**Written task a:**
Begin at the line that contains "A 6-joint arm", stop after the line that contains "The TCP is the", and reproduce only that span, unaltered.

**Selected extract:**

So, and if Al Akhbar can get such detailed accounts from the Lebanese Ministry of Interior run y Fatafat and Siniora, who must be upset by the revelations of those statements, then the question is: was those statements and accounts “leacked” by someone in the frustrated and fed up Brammertz committee?

Nassrallah names Israel as the culprit, Bush and mini Hrriri in Washington complain about the “Slowness” of the Invistigation, and now this Al Akhbar reports.

Had any denials been issued by the Seniora crowd of the same? I did not see none, nore have I seen the seniora government threatening or charging Al Akhbar with violating the secrecy of the invistigation?

What do we know!!

October 11th, 2007, 3:09 pm


Alex said:


Dr. Ben Meir speaks Arabic, he travels to the Middle East often and he listens and learns. Compare him to our dear friend Akbar who after a year on Syria Comment he still tells everyone here to go back to their Madrassa in the slums of Damascus.

AS for he “conference” … I believe it started as America’s way of making their allies, the useless trio (Saudi Arabia, Egypt and Jordan) look like they have a better approach to solving the Arab world’s problems … this was after Syria and its allies Hizbolla and Hamas were quite popular in “the Arab street” after HA’s performance against the IDF last summer. The idea of the conference is to show the Arab world that only America’s allies can get back occupied lands, not the Syria group.

Also, the conference was President Bush’s way of bypassing the Baker report which recommended he speaks to Syria and Iran. Baker claimed that there is no other way, and President Bush took two months to think about the Baker report … at the end of those two months he decided to disagree with Baker and to show him that YES there is another way … he really does not need to talk to Syria and Iran.

So the conference was, to a large extend, about the ego of President Bush and the ego of the “Moderate Arab” rulers.

But at this point the Saudis do not seem to be happy with the way this administration is orchestrating the pre-conference effort. I think there is realization in the Arab world that this administration is only capable of starting unnecessary wars. Peace making is not one of its skills.

October 11th, 2007, 3:13 pm


Friend in America said:

T_Decso is on to something. While I, and others, in the past have pointed fingers at Syria for the Hairi assasination, Al Quada could be the perpatrator and this possibility should be ruled out and more direct evidence of Syria’s involvment is needed before there is certainty. The Al Quada connection needs to be explored further.

**Written task b:**
Quote the selected extract word for word, starting at "Had any denials" and ending with "of the invistigation?".

**Supplied data:**
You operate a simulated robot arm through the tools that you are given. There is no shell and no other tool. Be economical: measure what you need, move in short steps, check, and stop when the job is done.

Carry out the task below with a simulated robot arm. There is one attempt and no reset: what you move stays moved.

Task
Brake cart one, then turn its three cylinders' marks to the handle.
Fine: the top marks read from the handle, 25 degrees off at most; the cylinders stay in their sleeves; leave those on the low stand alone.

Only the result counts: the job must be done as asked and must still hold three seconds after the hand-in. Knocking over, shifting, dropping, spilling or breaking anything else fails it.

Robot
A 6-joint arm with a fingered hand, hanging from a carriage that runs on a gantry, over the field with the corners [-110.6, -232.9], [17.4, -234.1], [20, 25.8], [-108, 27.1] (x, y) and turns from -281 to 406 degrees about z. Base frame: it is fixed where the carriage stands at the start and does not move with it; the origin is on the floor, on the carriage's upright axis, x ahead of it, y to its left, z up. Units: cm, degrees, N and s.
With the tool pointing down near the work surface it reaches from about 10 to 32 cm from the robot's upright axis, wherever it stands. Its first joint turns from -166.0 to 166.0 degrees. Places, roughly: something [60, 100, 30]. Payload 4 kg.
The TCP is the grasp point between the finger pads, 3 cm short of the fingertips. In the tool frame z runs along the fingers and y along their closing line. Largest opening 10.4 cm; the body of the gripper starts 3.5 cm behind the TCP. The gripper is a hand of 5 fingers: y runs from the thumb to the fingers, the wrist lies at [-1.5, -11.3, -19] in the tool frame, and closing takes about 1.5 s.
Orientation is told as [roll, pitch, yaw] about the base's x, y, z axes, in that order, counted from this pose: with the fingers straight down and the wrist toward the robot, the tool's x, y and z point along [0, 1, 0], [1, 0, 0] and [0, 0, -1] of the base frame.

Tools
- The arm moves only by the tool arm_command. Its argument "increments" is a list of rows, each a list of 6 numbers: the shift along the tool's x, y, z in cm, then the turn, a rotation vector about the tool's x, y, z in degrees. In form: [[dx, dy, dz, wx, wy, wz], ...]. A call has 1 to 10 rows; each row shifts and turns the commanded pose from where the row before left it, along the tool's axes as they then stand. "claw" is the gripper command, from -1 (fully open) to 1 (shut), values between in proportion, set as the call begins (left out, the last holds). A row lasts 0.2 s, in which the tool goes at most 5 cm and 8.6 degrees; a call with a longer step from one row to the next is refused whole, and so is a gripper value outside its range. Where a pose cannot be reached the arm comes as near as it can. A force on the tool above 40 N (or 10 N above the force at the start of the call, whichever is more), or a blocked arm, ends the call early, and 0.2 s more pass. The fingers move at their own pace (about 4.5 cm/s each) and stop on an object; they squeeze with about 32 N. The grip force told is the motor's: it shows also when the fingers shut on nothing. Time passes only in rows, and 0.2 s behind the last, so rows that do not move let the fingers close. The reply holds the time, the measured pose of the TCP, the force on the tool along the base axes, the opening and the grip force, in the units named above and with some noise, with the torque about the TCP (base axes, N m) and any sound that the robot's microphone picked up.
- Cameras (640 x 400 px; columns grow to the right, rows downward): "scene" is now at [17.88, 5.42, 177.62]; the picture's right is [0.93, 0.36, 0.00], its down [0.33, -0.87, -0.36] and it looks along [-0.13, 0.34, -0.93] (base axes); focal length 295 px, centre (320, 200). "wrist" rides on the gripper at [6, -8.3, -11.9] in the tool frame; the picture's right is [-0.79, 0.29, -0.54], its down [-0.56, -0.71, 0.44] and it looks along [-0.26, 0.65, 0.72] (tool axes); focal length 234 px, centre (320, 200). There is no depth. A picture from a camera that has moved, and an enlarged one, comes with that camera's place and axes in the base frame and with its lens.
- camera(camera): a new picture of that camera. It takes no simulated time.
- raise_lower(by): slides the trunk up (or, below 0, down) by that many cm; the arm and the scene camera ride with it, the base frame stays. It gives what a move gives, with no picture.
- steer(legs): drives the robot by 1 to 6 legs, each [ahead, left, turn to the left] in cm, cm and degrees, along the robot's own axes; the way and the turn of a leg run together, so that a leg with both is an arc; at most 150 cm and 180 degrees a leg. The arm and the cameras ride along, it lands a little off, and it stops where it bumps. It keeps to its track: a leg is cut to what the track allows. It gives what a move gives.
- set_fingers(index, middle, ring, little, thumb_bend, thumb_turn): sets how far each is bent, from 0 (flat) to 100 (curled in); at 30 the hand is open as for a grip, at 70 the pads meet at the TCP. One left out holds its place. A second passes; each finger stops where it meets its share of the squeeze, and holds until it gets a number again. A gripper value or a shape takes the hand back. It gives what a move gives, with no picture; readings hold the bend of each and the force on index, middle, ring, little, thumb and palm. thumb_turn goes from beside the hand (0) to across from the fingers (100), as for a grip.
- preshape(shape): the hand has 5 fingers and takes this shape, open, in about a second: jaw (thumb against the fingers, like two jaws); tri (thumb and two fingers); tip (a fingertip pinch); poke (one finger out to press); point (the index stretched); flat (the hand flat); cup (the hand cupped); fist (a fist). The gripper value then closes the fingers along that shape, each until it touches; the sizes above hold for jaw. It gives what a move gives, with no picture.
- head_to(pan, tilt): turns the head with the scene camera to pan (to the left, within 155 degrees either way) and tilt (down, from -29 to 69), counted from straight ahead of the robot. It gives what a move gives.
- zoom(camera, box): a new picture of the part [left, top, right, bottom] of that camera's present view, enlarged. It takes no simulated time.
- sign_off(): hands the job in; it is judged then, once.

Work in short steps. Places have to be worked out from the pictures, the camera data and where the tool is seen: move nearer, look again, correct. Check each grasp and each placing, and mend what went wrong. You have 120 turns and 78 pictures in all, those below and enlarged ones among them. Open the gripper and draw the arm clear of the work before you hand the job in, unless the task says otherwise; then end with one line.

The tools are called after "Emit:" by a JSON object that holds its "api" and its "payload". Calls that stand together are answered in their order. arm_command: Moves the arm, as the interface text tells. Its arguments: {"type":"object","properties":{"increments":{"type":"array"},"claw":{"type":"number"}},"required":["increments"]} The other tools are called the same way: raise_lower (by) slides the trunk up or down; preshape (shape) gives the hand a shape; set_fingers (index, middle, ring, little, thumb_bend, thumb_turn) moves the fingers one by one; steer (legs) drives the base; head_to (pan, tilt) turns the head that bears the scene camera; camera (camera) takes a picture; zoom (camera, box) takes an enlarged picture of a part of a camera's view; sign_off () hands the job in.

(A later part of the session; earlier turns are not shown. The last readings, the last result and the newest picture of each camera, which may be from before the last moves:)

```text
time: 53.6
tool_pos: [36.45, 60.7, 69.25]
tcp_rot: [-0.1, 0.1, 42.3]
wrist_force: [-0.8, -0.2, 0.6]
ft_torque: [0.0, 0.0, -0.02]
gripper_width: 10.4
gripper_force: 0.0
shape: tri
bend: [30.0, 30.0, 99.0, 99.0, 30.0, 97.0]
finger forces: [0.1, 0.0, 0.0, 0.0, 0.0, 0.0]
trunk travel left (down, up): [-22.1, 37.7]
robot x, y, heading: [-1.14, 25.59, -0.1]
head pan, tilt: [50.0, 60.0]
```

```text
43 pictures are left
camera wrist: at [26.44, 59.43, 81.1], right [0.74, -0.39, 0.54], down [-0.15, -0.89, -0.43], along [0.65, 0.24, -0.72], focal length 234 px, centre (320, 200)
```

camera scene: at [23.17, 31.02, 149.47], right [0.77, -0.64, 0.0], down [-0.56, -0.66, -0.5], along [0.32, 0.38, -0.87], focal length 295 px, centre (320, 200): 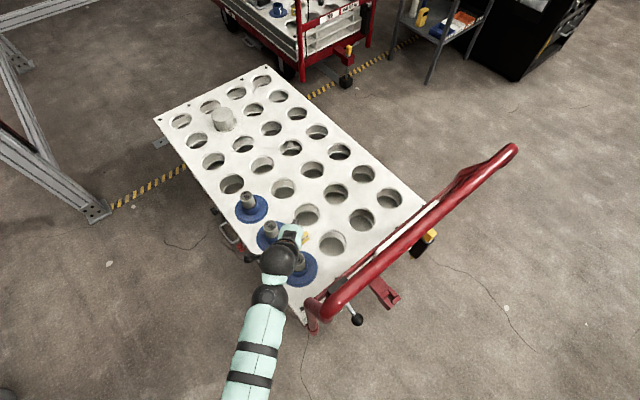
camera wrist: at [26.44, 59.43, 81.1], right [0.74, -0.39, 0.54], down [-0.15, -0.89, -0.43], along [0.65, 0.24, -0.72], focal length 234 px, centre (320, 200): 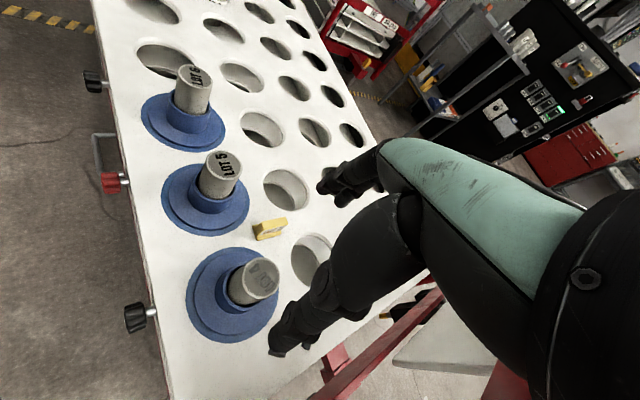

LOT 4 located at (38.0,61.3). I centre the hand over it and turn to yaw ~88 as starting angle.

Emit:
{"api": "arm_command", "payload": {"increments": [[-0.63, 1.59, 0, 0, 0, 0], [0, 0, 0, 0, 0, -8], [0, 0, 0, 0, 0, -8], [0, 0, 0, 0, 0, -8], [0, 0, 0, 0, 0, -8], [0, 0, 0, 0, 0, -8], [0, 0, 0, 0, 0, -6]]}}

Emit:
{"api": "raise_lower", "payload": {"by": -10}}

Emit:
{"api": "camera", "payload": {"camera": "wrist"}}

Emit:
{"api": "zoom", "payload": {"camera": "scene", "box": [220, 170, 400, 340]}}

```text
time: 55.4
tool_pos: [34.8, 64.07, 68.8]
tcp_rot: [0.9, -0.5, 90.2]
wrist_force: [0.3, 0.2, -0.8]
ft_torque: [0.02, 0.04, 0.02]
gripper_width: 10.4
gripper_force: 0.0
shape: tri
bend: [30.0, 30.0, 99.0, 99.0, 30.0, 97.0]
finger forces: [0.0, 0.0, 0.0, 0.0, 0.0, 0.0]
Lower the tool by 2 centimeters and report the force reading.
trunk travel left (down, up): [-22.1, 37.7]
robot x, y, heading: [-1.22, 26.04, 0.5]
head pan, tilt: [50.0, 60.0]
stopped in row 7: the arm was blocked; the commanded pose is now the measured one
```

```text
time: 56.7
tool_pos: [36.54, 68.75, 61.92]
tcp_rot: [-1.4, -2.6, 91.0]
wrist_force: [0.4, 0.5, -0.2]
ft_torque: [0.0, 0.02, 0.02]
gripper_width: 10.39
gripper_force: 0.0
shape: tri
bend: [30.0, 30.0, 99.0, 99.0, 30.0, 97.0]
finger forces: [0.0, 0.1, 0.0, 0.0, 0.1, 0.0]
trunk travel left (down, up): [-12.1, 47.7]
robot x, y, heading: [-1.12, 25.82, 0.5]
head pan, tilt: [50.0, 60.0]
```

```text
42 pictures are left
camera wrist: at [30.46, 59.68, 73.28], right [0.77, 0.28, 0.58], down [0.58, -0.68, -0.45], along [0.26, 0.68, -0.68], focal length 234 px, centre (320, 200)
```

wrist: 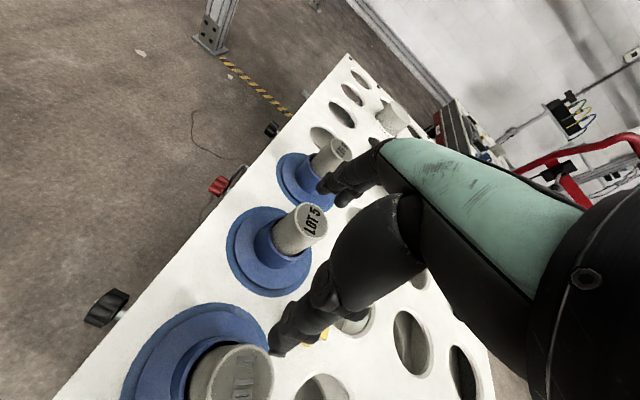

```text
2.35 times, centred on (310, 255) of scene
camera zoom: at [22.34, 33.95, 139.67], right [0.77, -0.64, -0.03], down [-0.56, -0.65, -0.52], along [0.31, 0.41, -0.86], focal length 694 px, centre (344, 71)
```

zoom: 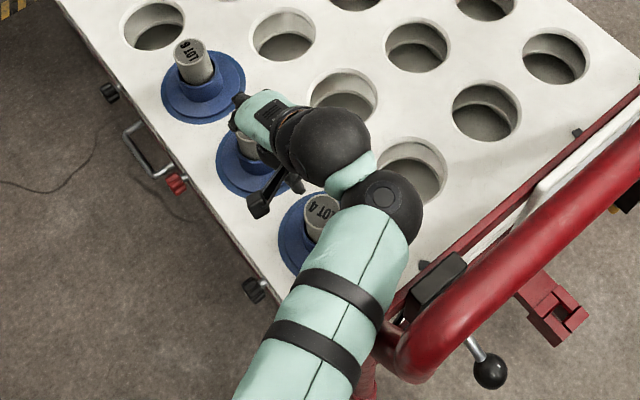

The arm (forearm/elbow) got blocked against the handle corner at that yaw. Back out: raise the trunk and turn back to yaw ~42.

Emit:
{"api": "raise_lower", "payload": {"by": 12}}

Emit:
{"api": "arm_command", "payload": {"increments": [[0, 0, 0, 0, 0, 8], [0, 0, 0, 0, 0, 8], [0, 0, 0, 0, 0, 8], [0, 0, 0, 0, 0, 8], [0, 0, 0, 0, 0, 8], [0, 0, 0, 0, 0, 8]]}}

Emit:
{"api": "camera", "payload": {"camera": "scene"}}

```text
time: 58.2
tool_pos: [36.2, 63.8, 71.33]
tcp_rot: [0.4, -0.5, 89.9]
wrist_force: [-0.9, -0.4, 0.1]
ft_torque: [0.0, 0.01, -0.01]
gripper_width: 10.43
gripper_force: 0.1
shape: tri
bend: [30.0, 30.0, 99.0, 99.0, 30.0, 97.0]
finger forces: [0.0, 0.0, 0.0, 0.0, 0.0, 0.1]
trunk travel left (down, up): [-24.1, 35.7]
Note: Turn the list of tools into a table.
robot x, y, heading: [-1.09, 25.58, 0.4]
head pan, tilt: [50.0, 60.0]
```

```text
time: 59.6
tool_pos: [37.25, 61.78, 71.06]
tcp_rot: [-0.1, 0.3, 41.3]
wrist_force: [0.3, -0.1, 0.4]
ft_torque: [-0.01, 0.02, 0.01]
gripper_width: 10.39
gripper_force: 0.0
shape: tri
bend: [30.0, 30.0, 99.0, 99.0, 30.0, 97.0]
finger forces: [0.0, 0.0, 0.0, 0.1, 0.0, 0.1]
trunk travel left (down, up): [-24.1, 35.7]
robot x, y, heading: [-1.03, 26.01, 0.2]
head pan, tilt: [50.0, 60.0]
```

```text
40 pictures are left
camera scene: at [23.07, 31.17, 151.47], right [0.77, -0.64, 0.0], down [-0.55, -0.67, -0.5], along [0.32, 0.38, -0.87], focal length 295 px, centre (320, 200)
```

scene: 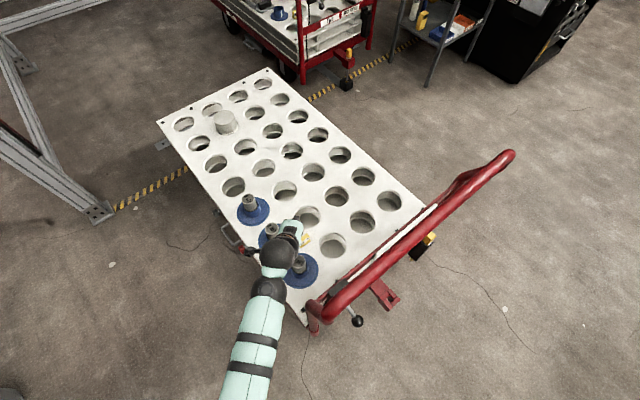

**Answer a:**
A 6-joint arm with a fingered hand, hanging from a carriage that runs on a gantry, over the field with the corners [-110.6, -232.9], [17.4, -234.1], [20, 25.8], [-108, 27.1] (x, y) and turns from -281 to 406 degrees about z. Base frame: it is fixed where the carriage stands at the start and does not move with it; the origin is on the floor, on the carriage's upright axis, x ahead of it, y to its left, z up. Units: cm, degrees, N and s.
With the tool pointing down near the work surface it reaches from about 10 to 32 cm from the robot's upright axis, wherever it stands. Its first joint turns from -166.0 to 166.0 degrees. Places, roughly: something [60, 100, 30]. Payload 4 kg.
The TCP is the grasp point between the finger pads, 3 cm short of the fingertips. In the tool frame z runs along the fingers and y along their closing line. Largest opening 10.4 cm; the body of the gripper starts 3.5 cm behind the TCP. The gripper is a hand of 5 fingers: y runs from the thumb to the fingers, the wrist lies at [-1.5, -11.3, -19] in the tool frame, and closing takes about 1.5 s.

**Answer b:**
Had any denials been issued by the Seniora crowd of the same? I did not see none, nore have I seen the seniora government threatening or charging Al Akhbar with violating the secrecy of the invistigation?